Off the highway, I navigated through the streets to **REDACTED** in **REDACTED**, where I drove around in circles for a while looking for somewhere I wouldn't get towed from, then stumped around the neighborhood, knocking twice on the wrong door. Fortunately, I figured out the actual location before I blew the game, and followed the signs **REDACTED** in to the show, **REDACTED**, and got set up by the trash can left around for **REDACTED**. Amazingly, despite all this bullcrap, Katahdin still wasn't finished.

Katahdin [5/7]
I'm pretty sure that I caught only the tail end of this one, the last couple songs, but I'm also fairly confident that I got enough of the band to paste on an arbitrary number. Something just seemed off about the sound, at least from where I was standing -- it may be the room, but the music didn't completely build up to the standard that I remembered from the the last time. This was still a good set, as much as I heard, but just sat differently.

Nachzehrer [6.5/7]
This sort of dirty black metal is pretty much custom-built for closed-in rooms like this one, and by some trick of fate Nachzehrer were still non-drunk enough at this point to fill out the promise of the material and setting. As alluded, the sound for them was pretty near perfect, and they gave us a nice, long, solid set of blackthrashing. There may not have been as much crowdthrashing as the band might have liked, but with a black metal audience in a cramped space like this, you pretty much take what you can get.

Blessed Offal [6/7]
As noted previously, this was a good weekend for really good death metal sets, and between one thing and another, this was probably the best total performance that I've seen from Blessed Offal. They had some technical issues -- among other things, a bottle of tequila somehow got wedged in the band, which probably had the most significant effect -- but still hammered out a pure quality performance of old-school death metal beatings, including likely the most crowd- and other-band-participation of the evening. This, again, was likely the room; both the close quarters and the atmosphere, which got Scott doing more hardcore-styled tricks than I've seen him do when playing in commercial venues. Great stuff.
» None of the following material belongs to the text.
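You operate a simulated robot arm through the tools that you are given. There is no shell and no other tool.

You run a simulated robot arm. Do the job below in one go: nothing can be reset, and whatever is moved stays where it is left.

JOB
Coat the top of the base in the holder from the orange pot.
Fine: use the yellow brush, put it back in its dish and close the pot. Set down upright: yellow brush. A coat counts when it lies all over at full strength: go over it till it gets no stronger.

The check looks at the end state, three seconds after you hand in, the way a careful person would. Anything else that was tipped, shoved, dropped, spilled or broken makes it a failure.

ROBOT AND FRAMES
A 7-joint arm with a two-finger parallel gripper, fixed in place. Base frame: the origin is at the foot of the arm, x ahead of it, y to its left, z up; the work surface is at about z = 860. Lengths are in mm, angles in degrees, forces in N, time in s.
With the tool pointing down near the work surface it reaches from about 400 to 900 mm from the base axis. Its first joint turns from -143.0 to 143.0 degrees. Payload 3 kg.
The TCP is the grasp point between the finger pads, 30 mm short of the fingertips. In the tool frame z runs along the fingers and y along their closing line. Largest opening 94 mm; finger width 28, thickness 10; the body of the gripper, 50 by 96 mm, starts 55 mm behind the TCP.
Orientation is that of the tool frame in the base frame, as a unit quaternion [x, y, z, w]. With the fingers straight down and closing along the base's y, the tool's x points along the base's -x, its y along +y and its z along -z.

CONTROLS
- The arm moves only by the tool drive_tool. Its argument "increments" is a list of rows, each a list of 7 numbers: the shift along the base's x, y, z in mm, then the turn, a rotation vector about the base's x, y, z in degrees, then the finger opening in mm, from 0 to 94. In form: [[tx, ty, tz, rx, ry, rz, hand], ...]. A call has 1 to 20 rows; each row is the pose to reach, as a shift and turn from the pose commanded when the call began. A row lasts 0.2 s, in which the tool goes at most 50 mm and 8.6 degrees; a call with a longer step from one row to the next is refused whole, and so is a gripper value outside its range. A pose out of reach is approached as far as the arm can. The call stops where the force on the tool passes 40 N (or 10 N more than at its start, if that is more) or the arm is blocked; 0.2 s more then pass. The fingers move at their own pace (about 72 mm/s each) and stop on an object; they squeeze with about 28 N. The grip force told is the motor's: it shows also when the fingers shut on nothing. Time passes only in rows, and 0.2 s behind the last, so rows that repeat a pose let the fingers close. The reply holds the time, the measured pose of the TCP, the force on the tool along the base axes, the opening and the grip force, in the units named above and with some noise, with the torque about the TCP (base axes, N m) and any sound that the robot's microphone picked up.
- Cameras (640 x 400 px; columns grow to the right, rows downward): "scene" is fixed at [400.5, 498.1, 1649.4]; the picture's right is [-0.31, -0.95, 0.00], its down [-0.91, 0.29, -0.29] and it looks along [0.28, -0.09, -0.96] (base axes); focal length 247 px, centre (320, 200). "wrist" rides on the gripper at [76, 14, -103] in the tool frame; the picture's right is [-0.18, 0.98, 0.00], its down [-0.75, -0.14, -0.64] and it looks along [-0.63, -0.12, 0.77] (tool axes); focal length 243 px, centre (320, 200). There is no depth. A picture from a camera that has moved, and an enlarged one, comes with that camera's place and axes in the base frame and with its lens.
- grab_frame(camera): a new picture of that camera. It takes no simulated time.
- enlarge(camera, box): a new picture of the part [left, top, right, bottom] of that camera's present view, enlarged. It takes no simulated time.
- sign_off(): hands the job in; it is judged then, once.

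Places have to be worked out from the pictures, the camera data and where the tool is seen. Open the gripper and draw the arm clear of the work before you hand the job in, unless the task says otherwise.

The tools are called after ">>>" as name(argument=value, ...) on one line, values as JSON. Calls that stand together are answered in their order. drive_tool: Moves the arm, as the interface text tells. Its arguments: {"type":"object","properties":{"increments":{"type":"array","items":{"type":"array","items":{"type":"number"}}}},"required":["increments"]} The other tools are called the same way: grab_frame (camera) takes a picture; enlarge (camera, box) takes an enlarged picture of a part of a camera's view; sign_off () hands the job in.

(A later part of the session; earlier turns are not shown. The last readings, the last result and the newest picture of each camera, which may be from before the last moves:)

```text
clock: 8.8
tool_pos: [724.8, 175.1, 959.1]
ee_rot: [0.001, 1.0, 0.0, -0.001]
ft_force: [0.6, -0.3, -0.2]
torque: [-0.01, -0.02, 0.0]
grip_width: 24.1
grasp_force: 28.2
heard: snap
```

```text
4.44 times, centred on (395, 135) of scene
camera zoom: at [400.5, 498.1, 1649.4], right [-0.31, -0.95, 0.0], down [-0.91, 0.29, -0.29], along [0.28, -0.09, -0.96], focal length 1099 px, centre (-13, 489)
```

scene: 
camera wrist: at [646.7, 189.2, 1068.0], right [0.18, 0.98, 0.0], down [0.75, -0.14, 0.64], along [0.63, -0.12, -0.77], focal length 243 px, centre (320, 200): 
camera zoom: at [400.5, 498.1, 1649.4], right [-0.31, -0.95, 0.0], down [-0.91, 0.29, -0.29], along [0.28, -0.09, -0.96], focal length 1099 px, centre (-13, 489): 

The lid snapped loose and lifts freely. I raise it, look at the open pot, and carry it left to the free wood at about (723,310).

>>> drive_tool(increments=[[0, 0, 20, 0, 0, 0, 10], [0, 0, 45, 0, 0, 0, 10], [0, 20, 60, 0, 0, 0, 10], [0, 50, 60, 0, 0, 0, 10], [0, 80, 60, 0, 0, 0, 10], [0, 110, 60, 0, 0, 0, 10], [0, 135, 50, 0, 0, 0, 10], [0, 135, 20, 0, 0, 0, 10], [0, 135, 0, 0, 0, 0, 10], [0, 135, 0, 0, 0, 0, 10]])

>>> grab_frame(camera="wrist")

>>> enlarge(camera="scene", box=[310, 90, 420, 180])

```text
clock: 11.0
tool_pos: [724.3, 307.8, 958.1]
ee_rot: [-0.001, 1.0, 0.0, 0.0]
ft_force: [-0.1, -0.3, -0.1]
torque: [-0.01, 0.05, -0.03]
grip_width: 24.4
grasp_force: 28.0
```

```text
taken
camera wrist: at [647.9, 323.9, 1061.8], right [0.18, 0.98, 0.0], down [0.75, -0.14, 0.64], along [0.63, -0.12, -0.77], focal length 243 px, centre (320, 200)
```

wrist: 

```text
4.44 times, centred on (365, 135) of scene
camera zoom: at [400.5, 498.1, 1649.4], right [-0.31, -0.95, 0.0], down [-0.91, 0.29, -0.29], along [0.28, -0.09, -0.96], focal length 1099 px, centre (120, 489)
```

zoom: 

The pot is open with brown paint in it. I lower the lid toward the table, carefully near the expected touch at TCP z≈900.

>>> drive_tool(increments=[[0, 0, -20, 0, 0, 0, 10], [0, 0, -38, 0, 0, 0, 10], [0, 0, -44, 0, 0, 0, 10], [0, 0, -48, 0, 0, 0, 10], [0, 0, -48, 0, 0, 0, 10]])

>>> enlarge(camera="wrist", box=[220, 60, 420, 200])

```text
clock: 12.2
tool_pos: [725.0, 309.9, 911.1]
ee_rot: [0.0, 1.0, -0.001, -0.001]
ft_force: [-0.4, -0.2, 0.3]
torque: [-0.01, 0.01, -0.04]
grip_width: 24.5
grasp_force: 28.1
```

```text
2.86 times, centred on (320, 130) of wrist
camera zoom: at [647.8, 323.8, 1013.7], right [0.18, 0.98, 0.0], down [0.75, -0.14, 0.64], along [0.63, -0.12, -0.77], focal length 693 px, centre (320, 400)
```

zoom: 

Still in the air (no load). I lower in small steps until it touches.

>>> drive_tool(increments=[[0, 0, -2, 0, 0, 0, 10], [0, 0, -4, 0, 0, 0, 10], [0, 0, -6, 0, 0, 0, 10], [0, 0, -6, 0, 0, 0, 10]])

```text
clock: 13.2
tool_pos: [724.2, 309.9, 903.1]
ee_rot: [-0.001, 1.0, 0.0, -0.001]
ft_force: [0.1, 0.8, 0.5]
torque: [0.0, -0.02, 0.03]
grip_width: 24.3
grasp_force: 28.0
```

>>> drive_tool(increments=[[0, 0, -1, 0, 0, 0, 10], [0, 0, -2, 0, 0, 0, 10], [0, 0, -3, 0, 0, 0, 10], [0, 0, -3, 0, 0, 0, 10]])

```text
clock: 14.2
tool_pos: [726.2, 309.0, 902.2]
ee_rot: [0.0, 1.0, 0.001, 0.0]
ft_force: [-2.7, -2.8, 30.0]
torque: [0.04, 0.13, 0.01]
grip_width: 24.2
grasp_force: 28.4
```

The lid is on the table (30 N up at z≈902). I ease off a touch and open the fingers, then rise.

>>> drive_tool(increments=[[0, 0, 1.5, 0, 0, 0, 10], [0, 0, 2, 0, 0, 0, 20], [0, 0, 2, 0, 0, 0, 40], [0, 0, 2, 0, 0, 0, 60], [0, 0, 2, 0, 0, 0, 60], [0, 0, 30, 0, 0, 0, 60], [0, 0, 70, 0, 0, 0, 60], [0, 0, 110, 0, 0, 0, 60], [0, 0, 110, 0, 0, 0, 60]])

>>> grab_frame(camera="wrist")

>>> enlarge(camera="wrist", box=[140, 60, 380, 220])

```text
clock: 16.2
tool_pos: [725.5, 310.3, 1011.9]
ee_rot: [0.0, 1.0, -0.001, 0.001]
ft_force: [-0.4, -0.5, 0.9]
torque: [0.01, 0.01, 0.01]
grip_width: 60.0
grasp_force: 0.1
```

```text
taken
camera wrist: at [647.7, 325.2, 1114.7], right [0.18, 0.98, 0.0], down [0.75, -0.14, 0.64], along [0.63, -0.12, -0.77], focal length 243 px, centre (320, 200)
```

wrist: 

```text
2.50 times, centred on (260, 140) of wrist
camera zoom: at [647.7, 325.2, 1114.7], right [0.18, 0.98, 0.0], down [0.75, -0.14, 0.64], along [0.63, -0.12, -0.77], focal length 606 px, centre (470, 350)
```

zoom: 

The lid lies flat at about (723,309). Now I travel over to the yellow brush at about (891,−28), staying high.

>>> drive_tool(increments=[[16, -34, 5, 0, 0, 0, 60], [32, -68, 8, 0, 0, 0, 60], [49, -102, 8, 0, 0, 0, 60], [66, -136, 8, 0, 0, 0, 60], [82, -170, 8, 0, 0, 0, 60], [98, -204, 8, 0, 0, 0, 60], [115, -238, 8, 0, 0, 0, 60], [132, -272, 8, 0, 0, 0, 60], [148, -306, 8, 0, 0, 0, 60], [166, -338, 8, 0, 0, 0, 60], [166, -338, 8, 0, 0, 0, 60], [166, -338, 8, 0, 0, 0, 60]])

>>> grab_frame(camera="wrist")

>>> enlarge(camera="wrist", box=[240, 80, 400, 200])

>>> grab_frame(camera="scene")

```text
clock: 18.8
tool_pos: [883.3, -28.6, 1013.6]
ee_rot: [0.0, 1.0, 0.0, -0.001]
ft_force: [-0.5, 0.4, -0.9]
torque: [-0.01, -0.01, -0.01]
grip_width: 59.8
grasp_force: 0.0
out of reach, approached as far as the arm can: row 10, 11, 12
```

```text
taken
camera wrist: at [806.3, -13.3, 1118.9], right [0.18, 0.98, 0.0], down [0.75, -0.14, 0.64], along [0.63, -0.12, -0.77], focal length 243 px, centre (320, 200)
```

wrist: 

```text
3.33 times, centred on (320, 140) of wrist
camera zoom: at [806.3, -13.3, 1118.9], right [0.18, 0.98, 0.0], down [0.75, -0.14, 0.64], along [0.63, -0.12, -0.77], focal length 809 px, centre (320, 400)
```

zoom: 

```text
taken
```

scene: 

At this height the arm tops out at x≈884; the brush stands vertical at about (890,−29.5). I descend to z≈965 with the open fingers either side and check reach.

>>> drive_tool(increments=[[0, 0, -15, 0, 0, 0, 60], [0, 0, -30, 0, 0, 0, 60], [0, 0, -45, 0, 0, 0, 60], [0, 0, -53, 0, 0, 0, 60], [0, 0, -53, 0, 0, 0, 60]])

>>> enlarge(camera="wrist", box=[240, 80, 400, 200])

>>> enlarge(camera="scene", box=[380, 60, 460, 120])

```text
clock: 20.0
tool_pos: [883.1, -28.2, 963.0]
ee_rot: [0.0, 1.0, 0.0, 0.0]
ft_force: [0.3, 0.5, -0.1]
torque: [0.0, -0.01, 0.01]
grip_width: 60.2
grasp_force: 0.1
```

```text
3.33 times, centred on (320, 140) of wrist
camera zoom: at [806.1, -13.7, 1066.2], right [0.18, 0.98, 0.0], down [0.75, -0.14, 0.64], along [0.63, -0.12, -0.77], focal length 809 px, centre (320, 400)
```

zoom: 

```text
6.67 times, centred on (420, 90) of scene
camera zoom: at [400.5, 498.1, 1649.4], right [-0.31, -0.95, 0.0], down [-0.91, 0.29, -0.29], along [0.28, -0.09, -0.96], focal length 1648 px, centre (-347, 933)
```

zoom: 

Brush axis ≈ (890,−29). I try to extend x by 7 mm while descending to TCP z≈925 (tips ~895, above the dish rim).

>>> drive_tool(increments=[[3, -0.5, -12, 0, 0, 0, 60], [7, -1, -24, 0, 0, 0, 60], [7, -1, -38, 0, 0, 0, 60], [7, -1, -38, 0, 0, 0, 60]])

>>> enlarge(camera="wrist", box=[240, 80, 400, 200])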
Later on, Marcus gave me a single copy of their current record to take over, under instructions to give it to "the dude who likes old Incantation the most", who will probably be found at the bar at Party.San during Morbid Angel's set, cussing about "Hardcore Radikult" in Franconian dialect. I didn't make that particular musical association live -- because I suck at listening to old records -- but in retrospect, the mix of brutal speed and even more brutal slows makes the connection obvious....and if you like old Incantation, you could do a lot worse than hunting up Blessed Offal material.

Ruin Lust [5.5/7]
As advertised, Ruin Lust put out a punishing performance of primitive, raw death metal heavily colored with black metal blastbeats. "Primitive", though, does not always imply "tuneful", and despite my known admiration for Thrones and Lugubrum, this set was occasionally trying to listen to. It was still pretty good, within the limitations imposed by the style, though, and they both had a decent amount of diversity in the straight-ahead deathblasts and closed up before it started to get old. I'm not sure I'd go see them headline yet, but a tight 20-minute set in a DIY space is well worth the time.

Ash Borer [6/7]
This wasn't a one-song set -- I timed it out as about 40 minutes, and I'm pretty sure the band doesn't have anything quite that long -- but it came close. The compositions involved were as long, as involved, and as ferally noise-saturated as you might expect from the band going in, even if, listening to the music, they might have benefited from a little clearer sound. Though third-wave black metal inherits from the lo-fi start of the second wave, and the stuff that I've heard from Ash Borer on record is fairly lo-fi even among third-wave, it's a more precisely mediated lo-fi that would probably be better brought forward in like an O'Brien's setting rather than this kind of room. Regardless, though, this was a strong, class set that definitely stood in with the locals and justified the headlining slot.

With everything wrapped up, I picked up a demo from Ruin Lust and Ash Borer's split with Fell Voices to go with the shirt I'd grabbed earlier, then headed out. My car hadn't been towed, so I slung my gear in, swung a uey, and extracted over **REDACTED** out to **REDACTED**, getting back home not much past 2. Weekend complete; now that work for the week's been mostly tanked through, it's out to Metal Thursday, and then gear checks and other prep for the tour.